>> Start
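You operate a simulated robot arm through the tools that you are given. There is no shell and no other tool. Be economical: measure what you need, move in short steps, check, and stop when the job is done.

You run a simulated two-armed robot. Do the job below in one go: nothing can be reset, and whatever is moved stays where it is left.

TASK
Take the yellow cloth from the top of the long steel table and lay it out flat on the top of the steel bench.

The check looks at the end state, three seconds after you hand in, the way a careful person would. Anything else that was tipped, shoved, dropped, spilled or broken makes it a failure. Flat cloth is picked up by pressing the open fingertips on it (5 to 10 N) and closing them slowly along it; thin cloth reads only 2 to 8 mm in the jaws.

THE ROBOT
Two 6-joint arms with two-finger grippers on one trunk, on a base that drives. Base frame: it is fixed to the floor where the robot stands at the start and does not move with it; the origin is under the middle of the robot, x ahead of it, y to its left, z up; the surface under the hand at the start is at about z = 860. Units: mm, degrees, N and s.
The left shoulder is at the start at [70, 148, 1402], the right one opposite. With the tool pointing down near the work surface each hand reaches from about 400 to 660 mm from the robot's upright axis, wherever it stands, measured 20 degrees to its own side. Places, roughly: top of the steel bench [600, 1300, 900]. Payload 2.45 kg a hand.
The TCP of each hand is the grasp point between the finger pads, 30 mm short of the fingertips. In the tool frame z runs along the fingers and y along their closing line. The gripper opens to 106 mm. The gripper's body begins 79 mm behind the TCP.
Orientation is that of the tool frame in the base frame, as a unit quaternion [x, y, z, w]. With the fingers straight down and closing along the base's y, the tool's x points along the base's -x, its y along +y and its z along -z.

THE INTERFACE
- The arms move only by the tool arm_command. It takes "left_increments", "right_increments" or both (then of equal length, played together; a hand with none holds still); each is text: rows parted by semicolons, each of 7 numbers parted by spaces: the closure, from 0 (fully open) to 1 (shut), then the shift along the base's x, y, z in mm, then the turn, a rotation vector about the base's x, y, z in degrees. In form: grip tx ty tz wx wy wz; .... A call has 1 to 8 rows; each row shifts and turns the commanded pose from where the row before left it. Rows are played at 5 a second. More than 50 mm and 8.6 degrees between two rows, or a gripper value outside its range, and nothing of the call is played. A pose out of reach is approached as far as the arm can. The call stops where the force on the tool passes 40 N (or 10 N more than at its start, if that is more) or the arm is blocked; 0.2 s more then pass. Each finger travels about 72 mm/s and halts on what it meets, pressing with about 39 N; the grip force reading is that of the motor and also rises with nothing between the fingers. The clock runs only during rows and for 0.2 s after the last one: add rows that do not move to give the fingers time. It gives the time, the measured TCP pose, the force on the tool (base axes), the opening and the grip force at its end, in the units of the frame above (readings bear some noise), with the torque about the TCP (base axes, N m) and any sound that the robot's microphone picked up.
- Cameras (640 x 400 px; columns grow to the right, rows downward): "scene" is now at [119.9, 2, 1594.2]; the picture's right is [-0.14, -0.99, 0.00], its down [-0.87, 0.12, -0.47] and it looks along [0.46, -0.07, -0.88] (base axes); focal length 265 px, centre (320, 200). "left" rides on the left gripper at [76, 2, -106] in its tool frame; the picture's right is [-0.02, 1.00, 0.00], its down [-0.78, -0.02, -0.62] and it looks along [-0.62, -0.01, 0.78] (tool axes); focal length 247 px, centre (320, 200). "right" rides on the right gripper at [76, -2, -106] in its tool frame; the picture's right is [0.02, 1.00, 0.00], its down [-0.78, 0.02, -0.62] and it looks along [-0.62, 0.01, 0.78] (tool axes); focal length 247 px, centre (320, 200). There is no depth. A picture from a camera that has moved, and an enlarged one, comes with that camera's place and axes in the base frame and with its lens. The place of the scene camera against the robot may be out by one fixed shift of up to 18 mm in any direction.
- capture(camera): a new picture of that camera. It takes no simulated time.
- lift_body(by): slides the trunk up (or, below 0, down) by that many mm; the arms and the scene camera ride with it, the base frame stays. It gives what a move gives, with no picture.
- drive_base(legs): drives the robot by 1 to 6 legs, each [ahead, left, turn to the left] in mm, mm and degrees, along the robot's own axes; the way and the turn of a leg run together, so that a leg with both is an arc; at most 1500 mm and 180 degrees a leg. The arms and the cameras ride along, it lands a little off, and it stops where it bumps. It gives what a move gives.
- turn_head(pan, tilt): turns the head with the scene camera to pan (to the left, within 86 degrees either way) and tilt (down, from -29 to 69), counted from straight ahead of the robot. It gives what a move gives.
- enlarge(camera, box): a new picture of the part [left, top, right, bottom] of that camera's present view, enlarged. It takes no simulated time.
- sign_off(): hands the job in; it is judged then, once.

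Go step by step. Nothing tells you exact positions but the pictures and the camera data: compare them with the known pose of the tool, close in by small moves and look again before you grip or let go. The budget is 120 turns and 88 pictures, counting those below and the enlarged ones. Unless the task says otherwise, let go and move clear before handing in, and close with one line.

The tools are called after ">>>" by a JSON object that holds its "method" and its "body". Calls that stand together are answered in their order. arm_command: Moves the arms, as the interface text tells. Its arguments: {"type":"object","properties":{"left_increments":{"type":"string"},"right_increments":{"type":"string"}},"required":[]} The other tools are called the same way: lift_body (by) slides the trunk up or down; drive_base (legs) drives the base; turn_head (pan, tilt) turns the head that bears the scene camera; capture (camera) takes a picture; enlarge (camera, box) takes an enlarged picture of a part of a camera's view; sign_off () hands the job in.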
>> End
▶ _The request_: Repeat the whole listing exactly, keeping every line intact.

▶ _Correct response_:
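You operate a simulated robot arm through the tools that you are given. There is no shell and no other tool. Be economical: measure what you need, move in short steps, check, and stop when the job is done.

You run a simulated two-armed robot. Do the job below in one go: nothing can be reset, and whatever is moved stays where it is left.

TASK
Take the yellow cloth from the top of the long steel table and lay it out flat on the top of the steel bench.

The check looks at the end state, three seconds after you hand in, the way a careful person would. Anything else that was tipped, shoved, dropped, spilled or broken makes it a failure. Flat cloth is picked up by pressing the open fingertips on it (5 to 10 N) and closing them slowly along it; thin cloth reads only 2 to 8 mm in the jaws.

THE ROBOT
Two 6-joint arms with two-finger grippers on one trunk, on a base that drives. Base frame: it is fixed to the floor where the robot stands at the start and does not move with it; the origin is under the middle of the robot, x ahead of it, y to its left, z up; the surface under the hand at the start is at about z = 860. Units: mm, degrees, N and s.
The left shoulder is at the start at [70, 148, 1402], the right one opposite. With the tool pointing down near the work surface each hand reaches from about 400 to 660 mm from the robot's upright axis, wherever it stands, measured 20 degrees to its own side. Places, roughly: top of the steel bench [600, 1300, 900]. Payload 2.45 kg a hand.
The TCP of each hand is the grasp point between the finger pads, 30 mm short of the fingertips. In the tool frame z runs along the fingers and y along their closing line. The gripper opens to 106 mm. The gripper's body begins 79 mm behind the TCP.
Orientation is that of the tool frame in the base frame, as a unit quaternion [x, y, z, w]. With the fingers straight down and closing along the base's y, the tool's x points along the base's -x, its y along +y and its z along -z.

THE INTERFACE
- The arms move only by the tool arm_command. It takes "left_increments", "right_increments" or both (then of equal length, played together; a hand with none holds still); each is text: rows parted by semicolons, each of 7 numbers parted by spaces: the closure, from 0 (fully open) to 1 (shut), then the shift along the base's x, y, z in mm, then the turn, a rotation vector about the base's x, y, z in degrees. In form: grip tx ty tz wx wy wz; .... A call has 1 to 8 rows; each row shifts and turns the commanded pose from where the row before left it. Rows are played at 5 a second. More than 50 mm and 8.6 degrees between two rows, or a gripper value outside its range, and nothing of the call is played. A pose out of reach is approached as far as the arm can. The call stops where the force on the tool passes 40 N (or 10 N more than at its start, if that is more) or the arm is blocked; 0.2 s more then pass. Each finger travels about 72 mm/s and halts on what it meets, pressing with about 39 N; the grip force reading is that of the motor and also rises with nothing between the fingers. The clock runs only during rows and for 0.2 s after the last one: add rows that do not move to give the fingers time. It gives the time, the measured TCP pose, the force on the tool (base axes), the opening and the grip force at its end, in the units of the frame above (readings bear some noise), with the torque about the TCP (base axes, N m) and any sound that the robot's microphone picked up.
- Cameras (640 x 400 px; columns grow to the right, rows downward): "scene" is now at [119.9, 2, 1594.2]; the picture's right is [-0.14, -0.99, 0.00], its down [-0.87, 0.12, -0.47] and it looks along [0.46, -0.07, -0.88] (base axes); focal length 265 px, centre (320, 200). "left" rides on the left gripper at [76, 2, -106] in its tool frame; the picture's right is [-0.02, 1.00, 0.00], its down [-0.78, -0.02, -0.62] and it looks along [-0.62, -0.01, 0.78] (tool axes); focal length 247 px, centre (320, 200). "right" rides on the right gripper at [76, -2, -106] in its tool frame; the picture's right is [0.02, 1.00, 0.00], its down [-0.78, 0.02, -0.62] and it looks along [-0.62, 0.01, 0.78] (tool axes); focal length 247 px, centre (320, 200). There is no depth. A picture from a camera that has moved, and an enlarged one, comes with that camera's place and axes in the base frame and with its lens. The place of the scene camera against the robot may be out by one fixed shift of up to 18 mm in any direction.
- capture(camera): a new picture of that camera. It takes no simulated time.
- lift_body(by): slides the trunk up (or, below 0, down) by that many mm; the arms and the scene camera ride with it, the base frame stays. It gives what a move gives, with no picture.
- drive_base(legs): drives the robot by 1 to 6 legs, each [ahead, left, turn to the left] in mm, mm and degrees, along the robot's own axes; the way and the turn of a leg run together, so that a leg with both is an arc; at most 1500 mm and 180 degrees a leg. The arms and the cameras ride along, it lands a little off, and it stops where it bumps. It gives what a move gives.
- turn_head(pan, tilt): turns the head with the scene camera to pan (to the left, within 86 degrees either way) and tilt (down, from -29 to 69), counted from straight ahead of the robot. It gives what a move gives.
- enlarge(camera, box): a new picture of the part [left, top, right, bottom] of that camera's present view, enlarged. It takes no simulated time.
- sign_off(): hands the job in; it is judged then, once.

Go step by step. Nothing tells you exact positions but the pictures and the camera data: compare them with the known pose of the tool, close in by small moves and look again before you grip or let go. The budget is 120 turns and 88 pictures, counting those below and the enlarged ones. Unless the task says otherwise, let go and move clear before handing in, and close with one line.

The tools are called after ">>>" by a JSON object that holds its "method" and its "body". Calls that stand together are answered in their order. arm_command: Moves the arms, as the interface text tells. Its arguments: {"type":"object","properties":{"left_increments":{"type":"string"},"right_increments":{"type":"string"}},"required":[]} The other tools are called the same way: lift_body (by) slides the trunk up or down; drive_base (legs) drives the base; turn_head (pan, tilt) turns the head that bears the scene camera; capture (camera) takes a picture; enlarge (camera, box) takes an enlarged picture of a part of a camera's view; sign_off () hands the job in.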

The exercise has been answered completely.